Written exercise
Provide an exact copy of the data, excluding the images.

*** Given material

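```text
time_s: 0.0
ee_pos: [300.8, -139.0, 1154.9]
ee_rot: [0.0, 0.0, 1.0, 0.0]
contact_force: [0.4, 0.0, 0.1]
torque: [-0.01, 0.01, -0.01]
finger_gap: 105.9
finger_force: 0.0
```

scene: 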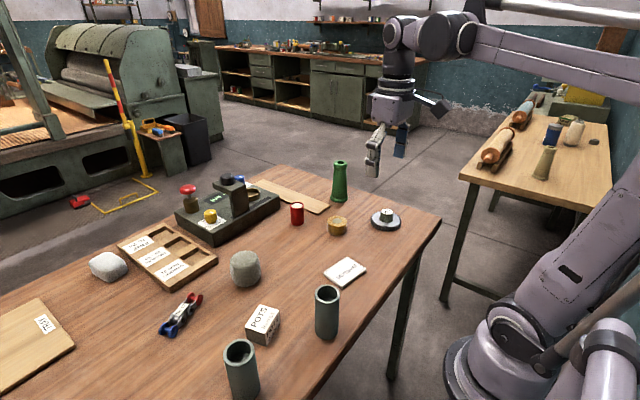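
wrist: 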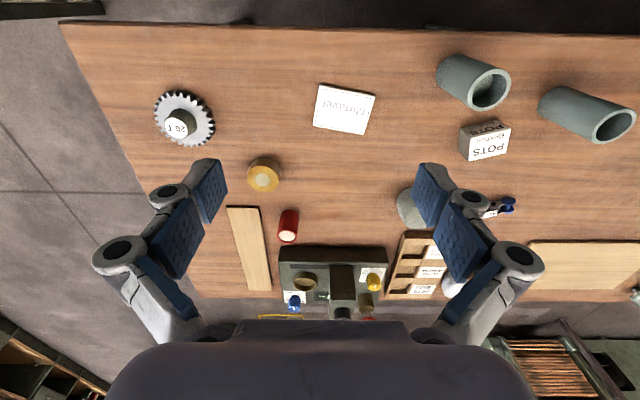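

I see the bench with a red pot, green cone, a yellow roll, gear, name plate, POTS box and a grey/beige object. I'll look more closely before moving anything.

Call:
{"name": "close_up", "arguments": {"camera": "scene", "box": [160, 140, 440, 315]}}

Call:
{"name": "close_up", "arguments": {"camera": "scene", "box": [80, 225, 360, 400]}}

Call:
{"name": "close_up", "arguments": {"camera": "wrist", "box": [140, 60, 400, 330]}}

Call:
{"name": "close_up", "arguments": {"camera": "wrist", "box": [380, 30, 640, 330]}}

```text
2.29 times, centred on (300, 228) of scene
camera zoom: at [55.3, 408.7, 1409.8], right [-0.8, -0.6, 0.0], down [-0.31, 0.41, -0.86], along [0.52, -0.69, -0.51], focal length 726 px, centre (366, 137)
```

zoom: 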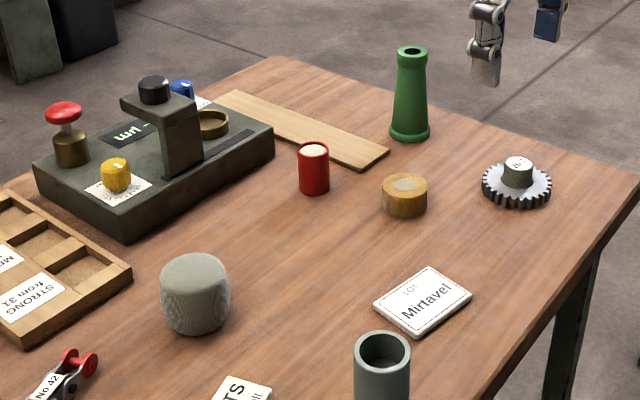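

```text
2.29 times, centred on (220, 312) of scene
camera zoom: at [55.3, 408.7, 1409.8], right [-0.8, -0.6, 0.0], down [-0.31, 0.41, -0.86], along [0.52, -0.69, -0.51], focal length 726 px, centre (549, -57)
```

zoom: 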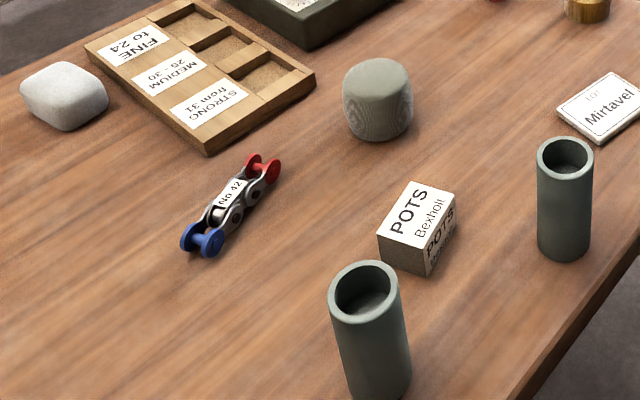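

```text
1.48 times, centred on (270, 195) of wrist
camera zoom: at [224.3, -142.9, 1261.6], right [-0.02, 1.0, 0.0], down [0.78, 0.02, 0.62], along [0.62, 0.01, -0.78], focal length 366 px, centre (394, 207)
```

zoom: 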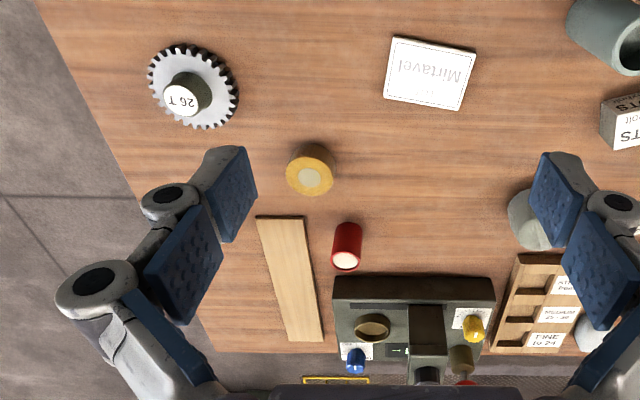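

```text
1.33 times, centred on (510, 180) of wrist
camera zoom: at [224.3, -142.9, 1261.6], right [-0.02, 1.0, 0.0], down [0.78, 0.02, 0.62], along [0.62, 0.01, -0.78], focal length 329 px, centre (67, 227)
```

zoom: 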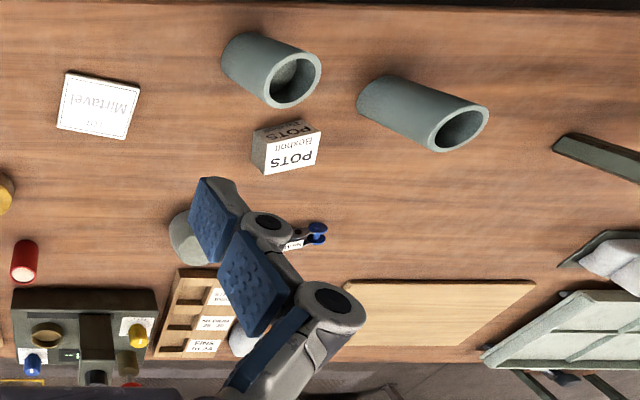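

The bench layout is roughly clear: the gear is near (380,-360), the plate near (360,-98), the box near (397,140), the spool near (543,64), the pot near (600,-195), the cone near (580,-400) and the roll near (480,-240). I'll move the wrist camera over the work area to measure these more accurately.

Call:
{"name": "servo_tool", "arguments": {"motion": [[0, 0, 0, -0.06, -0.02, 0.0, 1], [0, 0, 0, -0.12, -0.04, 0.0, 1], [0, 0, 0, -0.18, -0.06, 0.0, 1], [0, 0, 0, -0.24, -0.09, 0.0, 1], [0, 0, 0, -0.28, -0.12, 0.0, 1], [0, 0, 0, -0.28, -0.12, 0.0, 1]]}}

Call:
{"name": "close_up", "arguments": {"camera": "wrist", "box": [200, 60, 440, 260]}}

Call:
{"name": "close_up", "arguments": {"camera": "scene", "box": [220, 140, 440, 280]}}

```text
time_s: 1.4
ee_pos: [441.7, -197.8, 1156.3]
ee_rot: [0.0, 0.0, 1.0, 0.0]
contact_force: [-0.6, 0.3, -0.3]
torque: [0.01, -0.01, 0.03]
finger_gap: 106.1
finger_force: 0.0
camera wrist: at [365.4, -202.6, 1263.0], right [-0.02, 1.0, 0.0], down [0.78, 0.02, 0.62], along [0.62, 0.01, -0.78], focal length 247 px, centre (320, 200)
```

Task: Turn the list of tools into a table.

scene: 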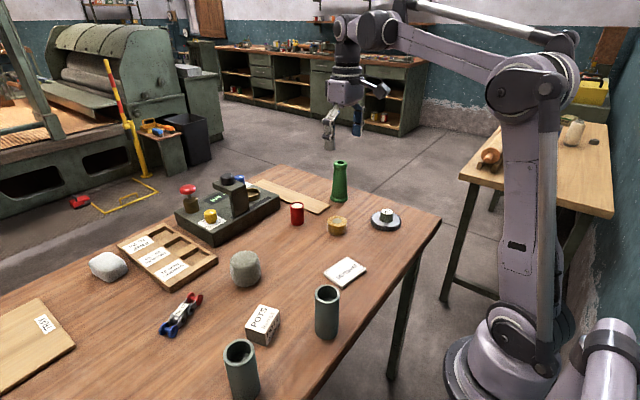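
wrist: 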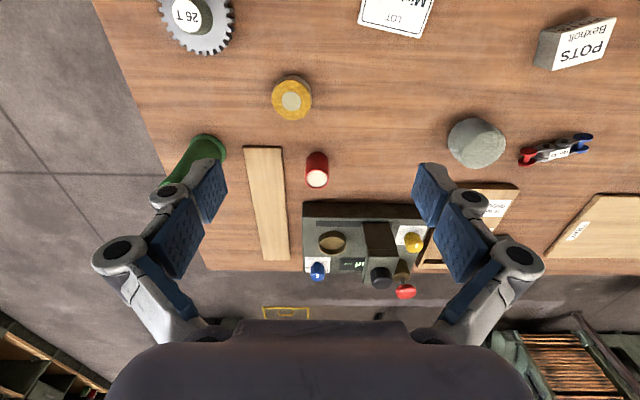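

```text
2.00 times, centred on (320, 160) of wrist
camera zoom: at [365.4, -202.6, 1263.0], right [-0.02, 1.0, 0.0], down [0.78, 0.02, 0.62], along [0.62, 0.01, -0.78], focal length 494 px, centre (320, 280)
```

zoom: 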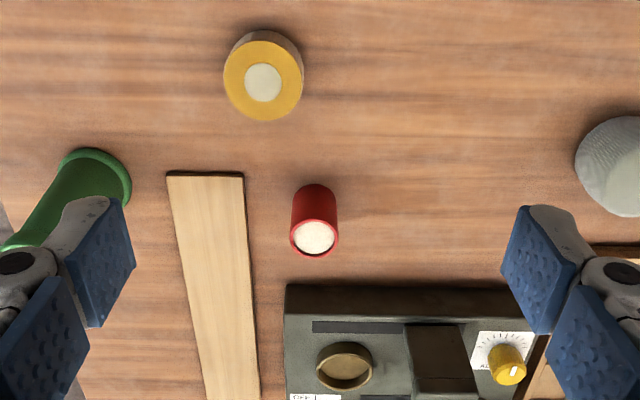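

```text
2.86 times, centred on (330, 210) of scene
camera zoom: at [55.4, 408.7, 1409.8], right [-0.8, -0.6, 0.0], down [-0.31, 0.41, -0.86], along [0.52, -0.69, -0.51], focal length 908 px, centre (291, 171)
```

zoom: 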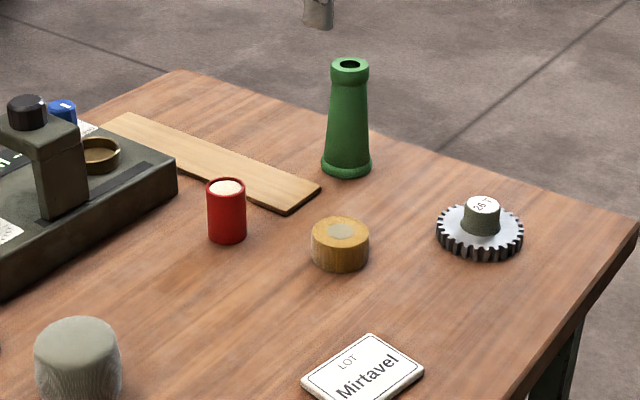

******

Task response
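```text
time_s: 0.0
ee_pos: [300.8, -139.0, 1154.9]
ee_rot: [0.0, 0.0, 1.0, 0.0]
contact_force: [0.4, 0.0, 0.1]
torque: [-0.01, 0.01, -0.01]
finger_gap: 105.9
finger_force: 0.0
```

scene: 
wrist: 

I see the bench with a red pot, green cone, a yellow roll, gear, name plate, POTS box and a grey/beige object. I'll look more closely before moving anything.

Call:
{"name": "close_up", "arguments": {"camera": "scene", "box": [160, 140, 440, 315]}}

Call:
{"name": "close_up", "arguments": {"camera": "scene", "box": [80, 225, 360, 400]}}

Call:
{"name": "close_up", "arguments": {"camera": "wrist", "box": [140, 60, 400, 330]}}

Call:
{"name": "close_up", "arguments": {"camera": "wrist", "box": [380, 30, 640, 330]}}

```text
2.29 times, centred on (300, 228) of scene
camera zoom: at [55.3, 408.7, 1409.8], right [-0.8, -0.6, 0.0], down [-0.31, 0.41, -0.86], along [0.52, -0.69, -0.51], focal length 726 px, centre (366, 137)
```

zoom: 

```text
2.29 times, centred on (220, 312) of scene
camera zoom: at [55.3, 408.7, 1409.8], right [-0.8, -0.6, 0.0], down [-0.31, 0.41, -0.86], along [0.52, -0.69, -0.51], focal length 726 px, centre (549, -57)
```

zoom: 

```text
1.48 times, centred on (270, 195) of wrist
camera zoom: at [224.3, -142.9, 1261.6], right [-0.02, 1.0, 0.0], down [0.78, 0.02, 0.62], along [0.62, 0.01, -0.78], focal length 366 px, centre (394, 207)
```

zoom: 

```text
1.33 times, centred on (510, 180) of wrist
camera zoom: at [224.3, -142.9, 1261.6], right [-0.02, 1.0, 0.0], down [0.78, 0.02, 0.62], along [0.62, 0.01, -0.78], focal length 329 px, centre (67, 227)
```

zoom: 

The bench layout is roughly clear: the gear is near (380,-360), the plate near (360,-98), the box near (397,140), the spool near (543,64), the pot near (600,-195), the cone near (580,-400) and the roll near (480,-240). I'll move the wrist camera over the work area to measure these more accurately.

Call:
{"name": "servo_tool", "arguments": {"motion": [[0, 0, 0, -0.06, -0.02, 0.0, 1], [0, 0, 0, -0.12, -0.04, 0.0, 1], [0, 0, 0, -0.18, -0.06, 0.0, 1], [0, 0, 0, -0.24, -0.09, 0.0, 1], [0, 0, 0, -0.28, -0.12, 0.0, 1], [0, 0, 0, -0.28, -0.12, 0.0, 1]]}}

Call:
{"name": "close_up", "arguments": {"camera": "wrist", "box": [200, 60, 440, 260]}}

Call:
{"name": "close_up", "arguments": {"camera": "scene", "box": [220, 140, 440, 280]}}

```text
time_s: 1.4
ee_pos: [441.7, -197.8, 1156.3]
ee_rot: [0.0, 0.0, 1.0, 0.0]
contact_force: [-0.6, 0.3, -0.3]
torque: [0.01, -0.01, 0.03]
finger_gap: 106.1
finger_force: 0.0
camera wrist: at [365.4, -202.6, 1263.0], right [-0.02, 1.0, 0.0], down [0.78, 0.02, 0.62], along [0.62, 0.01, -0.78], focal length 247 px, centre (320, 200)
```

Task: Turn the list of tools into a table.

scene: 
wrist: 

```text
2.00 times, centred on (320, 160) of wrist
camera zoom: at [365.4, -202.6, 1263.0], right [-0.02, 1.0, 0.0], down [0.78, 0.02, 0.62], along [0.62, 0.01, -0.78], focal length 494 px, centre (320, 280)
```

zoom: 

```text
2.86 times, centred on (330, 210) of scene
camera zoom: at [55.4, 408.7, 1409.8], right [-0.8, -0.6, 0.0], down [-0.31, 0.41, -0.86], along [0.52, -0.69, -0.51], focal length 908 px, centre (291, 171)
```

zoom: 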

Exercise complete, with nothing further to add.